There is an estimated 54 to 68 million Americans — 20% to 30% of the working population — now working “on-demand” as contractors and freelancers, according to the McKinsey Global Institute. Small business owners should be asking themselves whether and how to tap into this resource. (The Bureau of Labor Statistics will be collecting data this month on independent contractors to provide a more accurate number.)

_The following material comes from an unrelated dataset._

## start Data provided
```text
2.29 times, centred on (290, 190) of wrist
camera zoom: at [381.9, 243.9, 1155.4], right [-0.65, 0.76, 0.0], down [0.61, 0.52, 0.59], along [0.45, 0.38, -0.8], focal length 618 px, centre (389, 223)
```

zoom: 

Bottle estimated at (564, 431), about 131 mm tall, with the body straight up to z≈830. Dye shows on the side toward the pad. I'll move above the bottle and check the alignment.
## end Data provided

What are small businesses doing now?
Despite the availability of talent in the gig economy, it seems that most small businesses prefer to rely on employees to operate their businesses. According to a flash poll by Manta in mid-April 2017, only about a third (36%) of small businesses currently engage contract workers and freelancers; 85% are not planning on using this outside talent in 2017. Of those businesses that use freelancers and contractors, 75% don’t provide them with any benefits (other than the agreed upon compensation).
Finding outside workers
Nonetheless, as the job market continues to tighten, making it difficult to find qualified employees, more small businesses may be forced to rely on outside workers to get things done. There are two main ways to find outside workers:
- Use temp agencies. In this situation, the worker is an employee of the agency that sent them to you. The engagement can last as long — or as short — as your needs dictate. You pay the agency an hourly rate based on the type of worker provided (e.g., clerical, tech, accounting, engineering, sales).
- Engage directly through online sites or personal connections. You pay the worker directly and, if compensation for the year is $600 or more, you must issue Form 1099-MISC to report your payments. Online sites for finding freelancers include Freelancer, Guru, and Upwork.
Using contractors and freelancers may meet business needs. However, there are several potential problems you want to avoid:
- Suitability. Finding the right person for the work you need to get done isn’t easy.
- Liability. Make sure your carrier covers you for potential issues regarding contractors. Are you protected if a freelancer is injured on your premises? Are you protected if the freelancer causes injury to a third party? Companies are not required to provide workers’ compensation for contractors, but may be permitted to do so (this option varies from state to state). Or, depending on the nature of the work they perform, you can be protected if the contractor has his/her own insurance.
- Challenges to worker classification. The IRS, along with other federal and state agencies, want to be sure that your treatment of a freelancer as an independent contractor for whom no payroll taxes are required is the correct treatment. The government prefers workers to be treated as employees to collect taxes and protect workers. But if you don’t exercise employer control over when, where, and how the work gets done, then likely your treatment of these contractors and freelancers as just that (and not employees) is correct.
- Expanded responsibilities. The number of employees on your payroll dictates the federal, state, and local laws to which you are subject. For example, the Affordable Care Act — which may be repealed and replaced — currently requires employers with 50 or more full-time/full-time equivalent employees to provide health coverage to full-timers or pay a penalty. Similarly, companies with 50 or more employees must offer leave time under the Family and Medical Leave Act. Contractors are not taken into account in determining these and other employer responsibilities.
The future of the workplace is changing in light of continued corporate layoffs (after which many turn to contractors), online freelance sites, and the shift in attitudes by workers and companies on the gig economy. What does all of this mean for your company?